SHORT EXERCISE: Output all lines exactly, with nothing added or dropped. Give them as a JSON list of strings, one for each line, with blank lines left out.

※

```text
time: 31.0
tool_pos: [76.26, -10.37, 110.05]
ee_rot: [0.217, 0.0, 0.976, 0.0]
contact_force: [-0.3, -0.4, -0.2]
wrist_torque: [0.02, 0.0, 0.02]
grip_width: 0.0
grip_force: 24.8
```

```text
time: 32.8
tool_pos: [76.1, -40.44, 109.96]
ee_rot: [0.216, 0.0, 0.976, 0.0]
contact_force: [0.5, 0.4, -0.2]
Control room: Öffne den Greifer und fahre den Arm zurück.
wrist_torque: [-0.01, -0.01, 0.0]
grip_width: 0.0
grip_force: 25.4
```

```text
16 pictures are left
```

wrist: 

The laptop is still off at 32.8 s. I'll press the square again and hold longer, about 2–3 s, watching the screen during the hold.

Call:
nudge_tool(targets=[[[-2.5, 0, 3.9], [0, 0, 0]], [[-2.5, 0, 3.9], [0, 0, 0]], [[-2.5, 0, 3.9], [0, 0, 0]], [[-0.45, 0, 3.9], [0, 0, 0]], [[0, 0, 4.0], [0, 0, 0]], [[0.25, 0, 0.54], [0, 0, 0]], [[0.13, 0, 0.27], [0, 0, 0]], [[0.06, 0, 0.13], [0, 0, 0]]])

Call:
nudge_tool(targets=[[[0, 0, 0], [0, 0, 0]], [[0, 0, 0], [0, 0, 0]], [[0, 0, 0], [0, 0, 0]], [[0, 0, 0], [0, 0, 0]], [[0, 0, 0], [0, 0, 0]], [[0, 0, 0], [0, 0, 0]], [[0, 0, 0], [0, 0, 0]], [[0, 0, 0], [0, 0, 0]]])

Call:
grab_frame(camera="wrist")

※

SOLUTION FOR THIS TASK:
[
  "```text",
  "time: 31.0",
  "tool_pos: [76.26, -10.37, 110.05]",
  "ee_rot: [0.217, 0.0, 0.976, 0.0]",
  "contact_force: [-0.3, -0.4, -0.2]",
  "wrist_torque: [0.02, 0.0, 0.02]",
  "grip_width: 0.0",
  "grip_force: 24.8",
  "```",
  "```text",
  "time: 32.8",
  "tool_pos: [76.1, -40.44, 109.96]",
  "ee_rot: [0.216, 0.0, 0.976, 0.0]",
  "contact_force: [0.5, 0.4, -0.2]",
  "Control room: Öffne den Greifer und fahre den Arm zurück.",
  "wrist_torque: [-0.01, -0.01, 0.0]",
  "grip_width: 0.0",
  "grip_force: 25.4",
  "```",
  "```text",
  "16 pictures are left",
  "```",
  "wrist: ",
  "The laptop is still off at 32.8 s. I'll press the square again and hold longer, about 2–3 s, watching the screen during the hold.",
  "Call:",
  "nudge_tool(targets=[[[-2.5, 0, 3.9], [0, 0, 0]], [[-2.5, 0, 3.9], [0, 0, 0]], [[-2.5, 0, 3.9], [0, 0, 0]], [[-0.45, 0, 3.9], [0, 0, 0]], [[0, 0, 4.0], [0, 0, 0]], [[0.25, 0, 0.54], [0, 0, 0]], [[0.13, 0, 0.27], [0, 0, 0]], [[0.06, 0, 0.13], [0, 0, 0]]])",
  "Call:",
  "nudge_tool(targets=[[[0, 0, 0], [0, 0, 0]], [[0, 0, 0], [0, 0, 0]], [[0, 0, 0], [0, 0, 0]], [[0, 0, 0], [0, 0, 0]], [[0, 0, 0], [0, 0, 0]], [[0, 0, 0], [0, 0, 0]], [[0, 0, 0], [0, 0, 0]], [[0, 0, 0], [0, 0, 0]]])",
  "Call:",
  "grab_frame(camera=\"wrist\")"
]